I have fallen a lot this year. A lot. I have made mistakes, I have doubted, I have lost faith. But I always find out that even though I wasn't faithful, He was. He is always faithful. This year has shown me so much about His faithfulness. He's the best at showing up. He always shows up. He's always there. We just have to open our eyes and look at Him.

I'm not a big fan of New Year's Resolutions. I never really made them in the past. But, as I've been attending Church, I'm learning the value of setting goals. This year, my goal is to see Him more.

In General Conference last October, Devin G. Durrant counseled members of the Church to "ponderize" a verse of scripture each week - "a combination of 80 percent extended pondering and 20 percent memorization" ("My Heart Pondereth Them Continually"). Like most, I found the concept intriguing. But, it never happened for me. I listened to this talk again a couple of days ago, and the Spirit prompted me to make a better effort to "write a new verse of scripture on [my] heart and mind."
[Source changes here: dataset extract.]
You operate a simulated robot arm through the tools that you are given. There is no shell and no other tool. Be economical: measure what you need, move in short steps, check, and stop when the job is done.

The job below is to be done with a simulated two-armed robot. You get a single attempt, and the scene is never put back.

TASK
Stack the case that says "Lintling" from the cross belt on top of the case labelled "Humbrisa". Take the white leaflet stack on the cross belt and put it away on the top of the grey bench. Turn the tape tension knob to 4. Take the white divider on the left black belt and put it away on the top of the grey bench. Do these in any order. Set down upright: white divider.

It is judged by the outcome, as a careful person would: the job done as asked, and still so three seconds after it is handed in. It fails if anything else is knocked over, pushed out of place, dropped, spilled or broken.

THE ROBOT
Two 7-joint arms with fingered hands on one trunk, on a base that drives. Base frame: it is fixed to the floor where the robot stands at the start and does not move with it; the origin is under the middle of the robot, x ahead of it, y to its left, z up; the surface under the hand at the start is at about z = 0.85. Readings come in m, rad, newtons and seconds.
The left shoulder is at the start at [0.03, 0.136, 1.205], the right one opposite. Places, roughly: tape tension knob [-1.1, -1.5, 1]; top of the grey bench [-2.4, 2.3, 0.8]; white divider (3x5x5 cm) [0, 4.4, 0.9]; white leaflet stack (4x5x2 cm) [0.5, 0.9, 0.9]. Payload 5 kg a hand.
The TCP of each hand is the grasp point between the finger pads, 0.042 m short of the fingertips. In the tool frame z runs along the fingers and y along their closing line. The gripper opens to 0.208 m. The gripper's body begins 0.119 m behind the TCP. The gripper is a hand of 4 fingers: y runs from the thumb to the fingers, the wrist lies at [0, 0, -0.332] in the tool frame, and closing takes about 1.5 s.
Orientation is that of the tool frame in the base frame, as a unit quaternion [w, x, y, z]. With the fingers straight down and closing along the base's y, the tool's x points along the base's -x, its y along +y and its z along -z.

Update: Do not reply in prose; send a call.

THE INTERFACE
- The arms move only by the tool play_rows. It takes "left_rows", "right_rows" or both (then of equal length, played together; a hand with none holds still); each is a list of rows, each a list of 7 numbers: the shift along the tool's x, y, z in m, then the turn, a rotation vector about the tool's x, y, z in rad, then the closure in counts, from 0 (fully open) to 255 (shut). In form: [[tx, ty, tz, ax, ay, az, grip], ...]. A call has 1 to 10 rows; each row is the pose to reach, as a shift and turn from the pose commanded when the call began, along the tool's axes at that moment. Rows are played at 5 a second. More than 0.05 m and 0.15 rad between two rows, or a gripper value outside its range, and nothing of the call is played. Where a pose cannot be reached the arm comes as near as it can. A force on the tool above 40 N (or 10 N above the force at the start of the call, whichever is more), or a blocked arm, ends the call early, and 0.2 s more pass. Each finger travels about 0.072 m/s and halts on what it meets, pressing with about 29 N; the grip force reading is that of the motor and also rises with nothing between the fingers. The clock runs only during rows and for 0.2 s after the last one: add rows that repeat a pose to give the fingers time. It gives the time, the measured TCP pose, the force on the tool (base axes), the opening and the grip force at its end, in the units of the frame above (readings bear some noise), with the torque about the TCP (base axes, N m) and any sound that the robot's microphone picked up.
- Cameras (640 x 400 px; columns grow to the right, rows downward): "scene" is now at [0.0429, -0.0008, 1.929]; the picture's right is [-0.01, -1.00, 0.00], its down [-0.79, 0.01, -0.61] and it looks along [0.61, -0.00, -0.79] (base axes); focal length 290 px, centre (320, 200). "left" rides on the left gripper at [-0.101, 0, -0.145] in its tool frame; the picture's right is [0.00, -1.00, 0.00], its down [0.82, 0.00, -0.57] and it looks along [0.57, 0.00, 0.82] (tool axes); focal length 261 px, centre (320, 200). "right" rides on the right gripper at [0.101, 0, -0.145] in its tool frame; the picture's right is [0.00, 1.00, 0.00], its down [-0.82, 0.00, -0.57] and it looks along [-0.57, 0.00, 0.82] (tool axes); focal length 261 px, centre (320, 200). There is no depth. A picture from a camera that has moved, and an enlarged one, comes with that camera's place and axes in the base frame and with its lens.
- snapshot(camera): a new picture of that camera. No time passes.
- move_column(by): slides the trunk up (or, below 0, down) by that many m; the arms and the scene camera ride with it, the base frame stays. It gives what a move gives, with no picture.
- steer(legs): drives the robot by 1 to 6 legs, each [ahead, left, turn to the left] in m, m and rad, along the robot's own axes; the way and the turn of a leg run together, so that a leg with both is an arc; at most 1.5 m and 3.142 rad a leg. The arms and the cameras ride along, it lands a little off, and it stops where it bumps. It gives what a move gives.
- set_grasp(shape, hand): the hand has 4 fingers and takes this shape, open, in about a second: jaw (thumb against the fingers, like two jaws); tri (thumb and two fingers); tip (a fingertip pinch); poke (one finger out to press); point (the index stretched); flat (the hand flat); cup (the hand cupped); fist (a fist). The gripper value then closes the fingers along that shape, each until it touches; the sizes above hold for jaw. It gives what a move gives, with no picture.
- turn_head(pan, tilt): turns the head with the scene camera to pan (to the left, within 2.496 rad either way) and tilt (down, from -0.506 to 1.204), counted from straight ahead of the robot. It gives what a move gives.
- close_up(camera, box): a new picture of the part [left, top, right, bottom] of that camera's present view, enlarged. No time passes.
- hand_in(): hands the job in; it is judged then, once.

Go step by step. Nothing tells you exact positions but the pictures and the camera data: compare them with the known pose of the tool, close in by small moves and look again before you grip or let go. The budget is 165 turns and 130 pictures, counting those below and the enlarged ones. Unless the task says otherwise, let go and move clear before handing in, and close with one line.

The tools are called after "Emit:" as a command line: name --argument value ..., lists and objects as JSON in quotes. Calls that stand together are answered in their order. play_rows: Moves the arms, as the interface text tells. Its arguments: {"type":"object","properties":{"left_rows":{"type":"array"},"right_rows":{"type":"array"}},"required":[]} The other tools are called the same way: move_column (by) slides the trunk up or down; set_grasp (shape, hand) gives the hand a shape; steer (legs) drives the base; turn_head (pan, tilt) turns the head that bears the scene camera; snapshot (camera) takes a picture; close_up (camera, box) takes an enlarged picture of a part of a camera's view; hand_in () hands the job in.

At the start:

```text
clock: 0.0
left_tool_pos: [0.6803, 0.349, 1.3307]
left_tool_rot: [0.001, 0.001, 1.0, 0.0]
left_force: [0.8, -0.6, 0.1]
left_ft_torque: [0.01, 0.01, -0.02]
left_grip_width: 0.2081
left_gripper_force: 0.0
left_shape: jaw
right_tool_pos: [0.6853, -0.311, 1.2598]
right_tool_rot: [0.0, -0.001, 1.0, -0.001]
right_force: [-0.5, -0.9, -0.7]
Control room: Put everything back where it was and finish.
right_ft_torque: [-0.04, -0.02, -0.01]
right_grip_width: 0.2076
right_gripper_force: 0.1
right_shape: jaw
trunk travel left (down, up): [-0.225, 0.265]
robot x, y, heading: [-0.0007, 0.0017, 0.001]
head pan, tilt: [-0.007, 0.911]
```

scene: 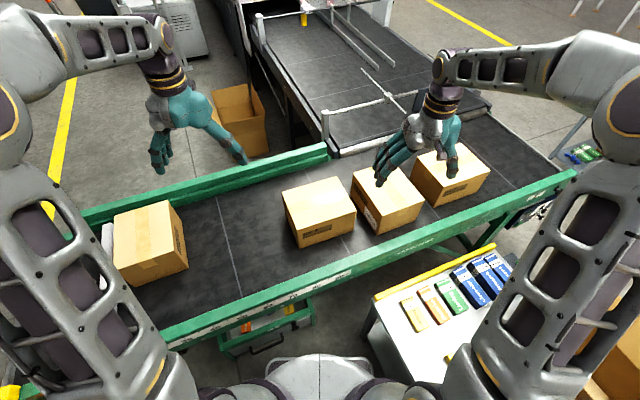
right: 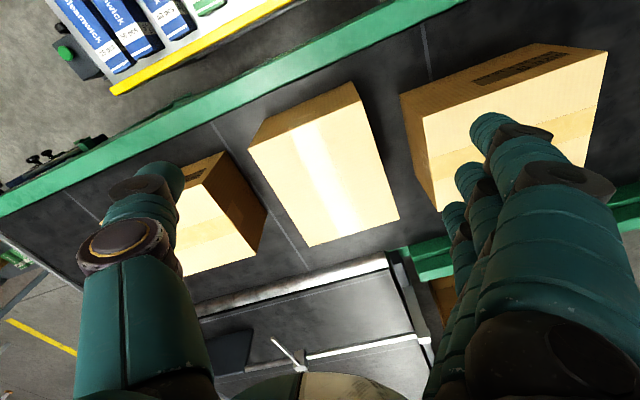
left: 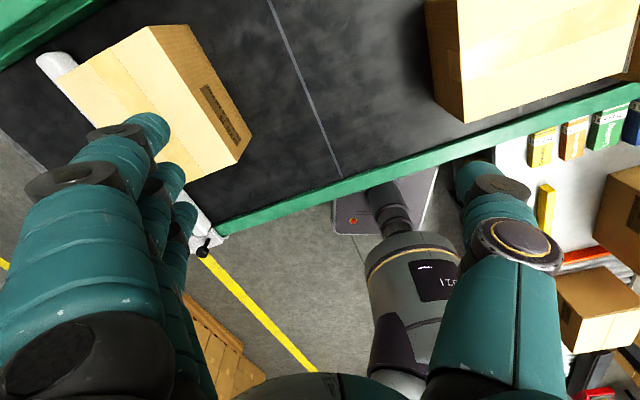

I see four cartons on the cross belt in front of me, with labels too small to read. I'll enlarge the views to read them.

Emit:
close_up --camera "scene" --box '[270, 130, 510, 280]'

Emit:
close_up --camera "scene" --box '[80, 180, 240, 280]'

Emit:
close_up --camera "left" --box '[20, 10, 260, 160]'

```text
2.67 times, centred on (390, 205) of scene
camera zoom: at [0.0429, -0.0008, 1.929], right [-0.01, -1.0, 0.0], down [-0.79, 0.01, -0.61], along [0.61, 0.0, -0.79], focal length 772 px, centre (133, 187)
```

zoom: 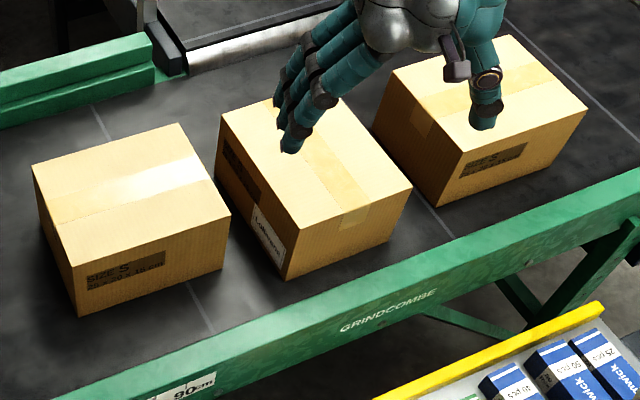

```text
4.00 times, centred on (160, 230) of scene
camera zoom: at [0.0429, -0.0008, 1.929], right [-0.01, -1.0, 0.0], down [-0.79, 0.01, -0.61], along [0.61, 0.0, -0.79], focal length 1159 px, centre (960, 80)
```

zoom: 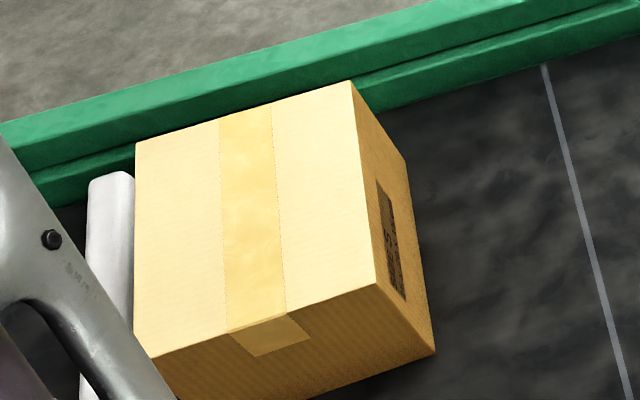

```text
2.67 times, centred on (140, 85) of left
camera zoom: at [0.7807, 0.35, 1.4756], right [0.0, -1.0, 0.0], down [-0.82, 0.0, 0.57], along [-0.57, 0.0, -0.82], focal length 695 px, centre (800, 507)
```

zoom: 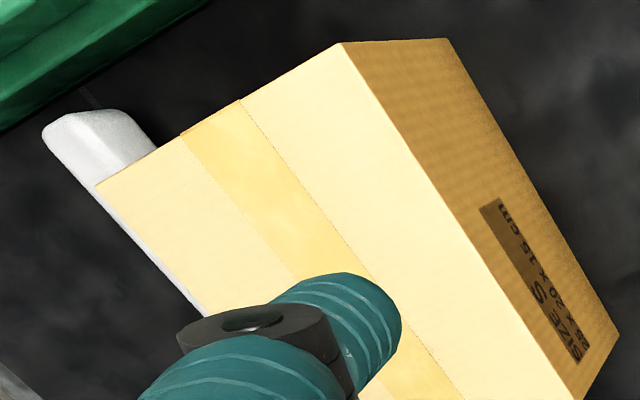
As I have thought over this counsel and prompting, another thought has come into my mind: "The Spirit works with us at our own speed, one step at a time" (Larry L. Lawrence, "What Lack I Yet?"). In the Book of Mormon, King Benjamin also taught, "It is not requisite that a man should run faster than he has strength. And again, it is expedient that he should be diligent, that thereby he might win the prize" (Mosiah 4:27).

Just as it did in October, ponderizing a new verse each week seemed really intimidating to me. I knew that if I ever missed a week of pondering, I would become discouraged and quit. So I continued thinking and sought the guidance of the Spirit for ideas of how I could follow this counsel at a speed that would work for me. 

I've decided to set a goal of ponderizing one verse each month. If I can do more than that, one each week, or two each month, I will. I feel confident in my goal, and feel that as I seek to grow closer to the Lord, I will. I know that this goal will help me to see the hand of God in my life more.

What goals are you setting this year?